THE PROBLEM: Locate "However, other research" and "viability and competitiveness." in the text provided, and write out these words with everything between them.

TEXT PROVIDED:
▶

The suit also contends that the COOL rule is arbitrary and capricious because it imposes vast burdens on the industry with little to no countervailing benefit and is in violation of the Administrative Procedure Act.
The suit also claims that the new rule violates the Agriculture Market Act because it exceeds the authority granted to USDA in the 2008 farm bill. The statute doesn’t permit labels in that detail where animals were born, raised and slaughtered, which the final rule requires.
After USDA’s response to the World Trade Organization’s initial complaint that the law was discriminatory, it was apparent that this law would be headed to the courts. As we’ve contended since its inception, the law was a waste of time and effort and was made to placate a small number of consumer and producer groups.
However, this law seems consistent with much of the regulation that has been put in place during the Obama administration´s tenure. Also, it makes you wonder just who USDA listens to for policy guidance, because it’s certainly not any of the major industry players who have factual information to share with legislators.
It’s remarkable that legislators even listen to groups like R-CALF and National Farmers Union (NFU) for any solid guidance; these groups are more interested in bashing big agribusiness than anything else. NFU issued a news release after the suit was announced and all they could come up with to support the law was that a 2008 consumer report found that 95 percent of consumers believe that processed or packaged food should be labeled by the country of origin and that country of origin should always be available at point of purchase.
However, other research from Kansas State University indicates that consumers don’t really care about COOL.
That all sounds nice and in most cases it would not be a big deal. But when you look at how the cattle business works, especially how we assemble cattle into groups and co-mingle them along their life cycle, it’s a bit more difficult. The cattle business is a North American industry that has shared resources for a century to maintain its viability and competitiveness.

◀

SUPPLIED DATA:

▶

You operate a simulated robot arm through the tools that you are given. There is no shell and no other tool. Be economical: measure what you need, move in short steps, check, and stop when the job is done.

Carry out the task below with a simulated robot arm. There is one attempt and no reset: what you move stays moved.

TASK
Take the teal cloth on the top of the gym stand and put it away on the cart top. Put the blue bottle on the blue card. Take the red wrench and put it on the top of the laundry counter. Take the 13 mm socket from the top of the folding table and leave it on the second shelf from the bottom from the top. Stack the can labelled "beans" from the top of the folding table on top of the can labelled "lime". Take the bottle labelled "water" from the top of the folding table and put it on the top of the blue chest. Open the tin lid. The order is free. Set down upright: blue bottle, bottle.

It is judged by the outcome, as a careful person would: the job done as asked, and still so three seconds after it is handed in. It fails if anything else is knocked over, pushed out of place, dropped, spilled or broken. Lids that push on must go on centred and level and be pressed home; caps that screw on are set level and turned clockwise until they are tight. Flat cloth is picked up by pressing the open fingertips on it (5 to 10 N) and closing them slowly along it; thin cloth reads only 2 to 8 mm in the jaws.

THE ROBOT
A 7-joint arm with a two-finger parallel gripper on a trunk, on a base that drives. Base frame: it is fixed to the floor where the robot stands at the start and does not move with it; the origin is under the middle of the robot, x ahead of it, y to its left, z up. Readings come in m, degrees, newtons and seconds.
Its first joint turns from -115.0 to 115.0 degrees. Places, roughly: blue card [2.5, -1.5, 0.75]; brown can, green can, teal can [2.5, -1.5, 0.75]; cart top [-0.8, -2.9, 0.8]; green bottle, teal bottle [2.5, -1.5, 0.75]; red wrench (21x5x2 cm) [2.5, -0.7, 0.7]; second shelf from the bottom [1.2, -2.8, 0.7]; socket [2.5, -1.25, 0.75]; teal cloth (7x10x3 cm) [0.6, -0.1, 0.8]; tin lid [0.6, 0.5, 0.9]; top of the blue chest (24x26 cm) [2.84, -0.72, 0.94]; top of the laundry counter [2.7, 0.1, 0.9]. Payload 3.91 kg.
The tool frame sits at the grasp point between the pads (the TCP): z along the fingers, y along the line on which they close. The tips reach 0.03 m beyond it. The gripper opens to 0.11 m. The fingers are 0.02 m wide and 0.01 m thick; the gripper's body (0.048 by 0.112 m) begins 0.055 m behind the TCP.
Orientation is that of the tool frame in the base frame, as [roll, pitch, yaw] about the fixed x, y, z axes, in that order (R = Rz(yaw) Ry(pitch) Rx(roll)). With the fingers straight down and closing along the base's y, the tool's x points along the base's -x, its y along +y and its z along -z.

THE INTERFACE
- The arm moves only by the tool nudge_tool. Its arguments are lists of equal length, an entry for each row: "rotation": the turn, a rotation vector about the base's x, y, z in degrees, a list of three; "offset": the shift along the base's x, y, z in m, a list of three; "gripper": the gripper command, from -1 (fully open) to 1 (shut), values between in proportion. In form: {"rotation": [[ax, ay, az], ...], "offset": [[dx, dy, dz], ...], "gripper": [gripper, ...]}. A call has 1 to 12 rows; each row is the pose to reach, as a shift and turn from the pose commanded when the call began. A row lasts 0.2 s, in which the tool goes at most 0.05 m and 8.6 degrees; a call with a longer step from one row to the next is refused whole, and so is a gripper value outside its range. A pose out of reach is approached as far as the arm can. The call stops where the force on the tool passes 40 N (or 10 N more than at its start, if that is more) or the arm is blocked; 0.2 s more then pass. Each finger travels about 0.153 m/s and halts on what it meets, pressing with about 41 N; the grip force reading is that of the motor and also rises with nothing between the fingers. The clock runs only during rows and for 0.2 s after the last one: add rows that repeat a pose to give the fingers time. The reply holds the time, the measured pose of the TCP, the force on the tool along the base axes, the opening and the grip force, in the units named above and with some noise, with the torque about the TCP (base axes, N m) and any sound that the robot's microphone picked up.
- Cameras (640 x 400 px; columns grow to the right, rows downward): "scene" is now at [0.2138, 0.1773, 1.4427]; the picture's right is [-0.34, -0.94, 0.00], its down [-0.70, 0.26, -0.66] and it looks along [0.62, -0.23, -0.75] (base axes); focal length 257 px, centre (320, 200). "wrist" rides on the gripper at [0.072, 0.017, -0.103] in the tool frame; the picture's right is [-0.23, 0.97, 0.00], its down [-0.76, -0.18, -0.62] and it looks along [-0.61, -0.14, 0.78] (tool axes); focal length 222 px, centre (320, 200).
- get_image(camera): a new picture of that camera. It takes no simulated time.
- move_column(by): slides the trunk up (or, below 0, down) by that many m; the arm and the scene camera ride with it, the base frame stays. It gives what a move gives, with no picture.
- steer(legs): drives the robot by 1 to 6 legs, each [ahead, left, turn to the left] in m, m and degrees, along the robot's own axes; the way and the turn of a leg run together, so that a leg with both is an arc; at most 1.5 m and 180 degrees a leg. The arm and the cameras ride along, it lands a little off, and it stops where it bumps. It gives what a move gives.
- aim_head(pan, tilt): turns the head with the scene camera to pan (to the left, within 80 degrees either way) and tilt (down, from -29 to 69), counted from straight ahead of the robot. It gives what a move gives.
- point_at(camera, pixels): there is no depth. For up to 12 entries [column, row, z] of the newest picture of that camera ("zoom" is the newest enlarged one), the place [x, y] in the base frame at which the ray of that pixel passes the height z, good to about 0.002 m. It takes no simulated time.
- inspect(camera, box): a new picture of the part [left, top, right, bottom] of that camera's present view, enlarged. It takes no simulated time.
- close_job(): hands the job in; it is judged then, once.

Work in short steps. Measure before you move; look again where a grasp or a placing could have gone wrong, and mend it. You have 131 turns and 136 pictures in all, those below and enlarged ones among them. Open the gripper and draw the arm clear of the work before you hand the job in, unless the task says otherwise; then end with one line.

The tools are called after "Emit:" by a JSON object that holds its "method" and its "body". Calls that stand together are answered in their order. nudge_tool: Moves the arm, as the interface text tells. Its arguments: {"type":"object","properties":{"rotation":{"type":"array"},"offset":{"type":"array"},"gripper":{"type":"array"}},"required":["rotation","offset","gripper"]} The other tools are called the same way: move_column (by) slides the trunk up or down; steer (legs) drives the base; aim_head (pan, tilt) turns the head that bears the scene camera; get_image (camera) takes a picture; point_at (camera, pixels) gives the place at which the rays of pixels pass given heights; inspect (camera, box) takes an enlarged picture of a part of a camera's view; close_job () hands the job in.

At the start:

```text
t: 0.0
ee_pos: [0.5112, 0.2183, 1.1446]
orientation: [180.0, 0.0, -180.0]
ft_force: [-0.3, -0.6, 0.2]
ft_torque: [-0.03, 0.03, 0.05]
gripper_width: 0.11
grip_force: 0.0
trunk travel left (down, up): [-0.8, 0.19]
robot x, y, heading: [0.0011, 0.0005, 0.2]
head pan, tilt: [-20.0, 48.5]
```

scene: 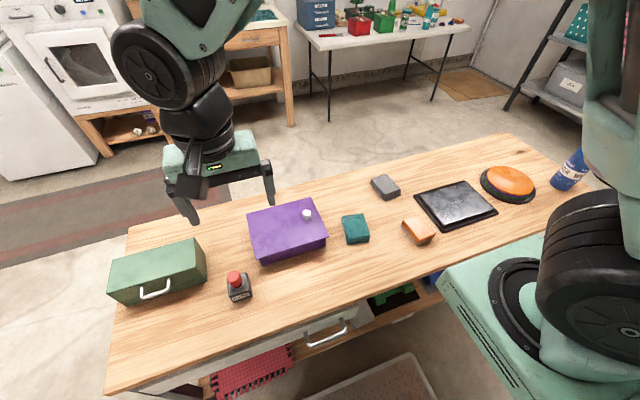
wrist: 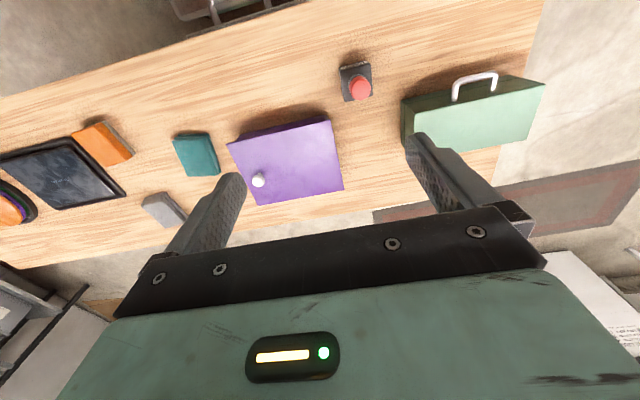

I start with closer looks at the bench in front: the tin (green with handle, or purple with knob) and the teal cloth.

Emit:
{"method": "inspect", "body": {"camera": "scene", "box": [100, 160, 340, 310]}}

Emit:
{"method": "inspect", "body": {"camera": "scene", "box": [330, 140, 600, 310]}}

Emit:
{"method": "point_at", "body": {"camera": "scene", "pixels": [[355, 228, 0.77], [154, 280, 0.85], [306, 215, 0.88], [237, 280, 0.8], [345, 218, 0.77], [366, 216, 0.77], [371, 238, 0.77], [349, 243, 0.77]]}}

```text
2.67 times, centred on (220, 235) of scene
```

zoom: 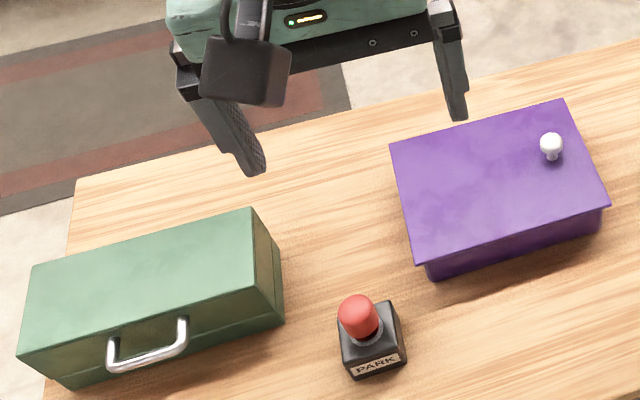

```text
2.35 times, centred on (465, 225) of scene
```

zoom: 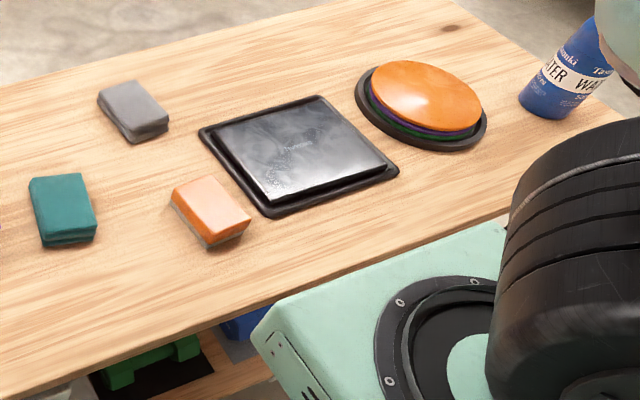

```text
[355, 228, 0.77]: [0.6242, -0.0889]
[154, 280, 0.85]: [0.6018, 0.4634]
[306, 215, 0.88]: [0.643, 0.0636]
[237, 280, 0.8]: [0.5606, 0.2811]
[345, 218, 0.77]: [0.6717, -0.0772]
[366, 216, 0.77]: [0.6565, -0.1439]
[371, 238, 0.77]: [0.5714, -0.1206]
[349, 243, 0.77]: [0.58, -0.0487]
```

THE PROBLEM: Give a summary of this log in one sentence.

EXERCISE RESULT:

◀

EXERCISE RESULT:
However, other research from Kansas State University indicates that consumers don’t really care about COOL.
That all sounds nice and in most cases it would not be a big deal. But when you look at how the cattle business works, especially how we assemble cattle into groups and co-mingle them along their life cycle, it’s a bit more difficult. The cattle business is a North American industry that has shared resources for a century to maintain its viability and competitiveness.